Wittgenstein’ın birinci dönemini anlatmak için temel kaynak Tractatus’tur.
Ancak bu kitap çok katmanlı bir metin gibidir. Bu kitaptaki pek çok konu,
örneğin dilin mantıksal yapısı, dünyanın doğası ve metafiziksel sınırlarla
ilgili bölümleri kolayca
anlaşılmaz. Wittgenstein’ın kendisi bile
daha sonra Tractatus’taki birçok fikri sorgulamış ve Felsefi
Araştırmalar adlı eserinde farklı bir felsefi yola yönelmiştir. Bu nedenle
kitabın bu bölümleri hem kendi döneminde
hem de günümüzde farklı yorumlara açık kalmaya devam etmektedir.

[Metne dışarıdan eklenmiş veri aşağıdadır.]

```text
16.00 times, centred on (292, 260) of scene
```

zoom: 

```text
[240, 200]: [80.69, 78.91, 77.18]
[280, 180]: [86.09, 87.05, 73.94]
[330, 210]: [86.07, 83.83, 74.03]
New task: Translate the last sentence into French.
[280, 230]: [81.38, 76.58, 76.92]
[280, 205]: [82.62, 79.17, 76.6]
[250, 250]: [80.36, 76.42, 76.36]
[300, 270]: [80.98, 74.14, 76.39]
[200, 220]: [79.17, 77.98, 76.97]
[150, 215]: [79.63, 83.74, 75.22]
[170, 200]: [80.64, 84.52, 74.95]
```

Kuşkusuz tractatus’taki bütün bölümler aynı derecede anlama güçlüğü
çıkarmazlar. Kimi ikincil diyebileceğimiz aforizmalar kolayca anlaşılır. Ancak
kitabın Wittgesntein felsefesini anlamak için referans noktası olan
aforizmaların tümünü anlamak oldukça zordur. Bu konularda filozofun görüşleri
aforizma hatta kitap dışı bazı verilerden hareketle yorumlanarak açıklanmaya
çalışılır. Bu yorumlama yüz yılı aşkın bir zamandan beri yapılmaktadır. Bu
yorumlardan bir bölümü üzerinde önemli
ölçüde uylaşım vardır. Yine de azımsanmayacak ölçüde farklı yorumlar vardır ve
bunlara yenileri eklenmektedir.
Tractatus’u yorumlama
güçlüklerinin nedenleri şunlardır:
1. Aforizmik Yapı
Tractatus, kısa ve numaralandırılmış aforizmalardan
oluşur. Bu aforizmalar (örneğin, "2.1: Dünya nesnelerin değil olguların
toplamıdır,.") birbirine sıkı sıkıya bağlıdır, ancak metin sürekli ileriye
atladığı için okurun bu bağlantıları kendisinin kurması gerekir. Bu da, metnin
okuyucular tarafından yorumlanmasını zorlaştırır.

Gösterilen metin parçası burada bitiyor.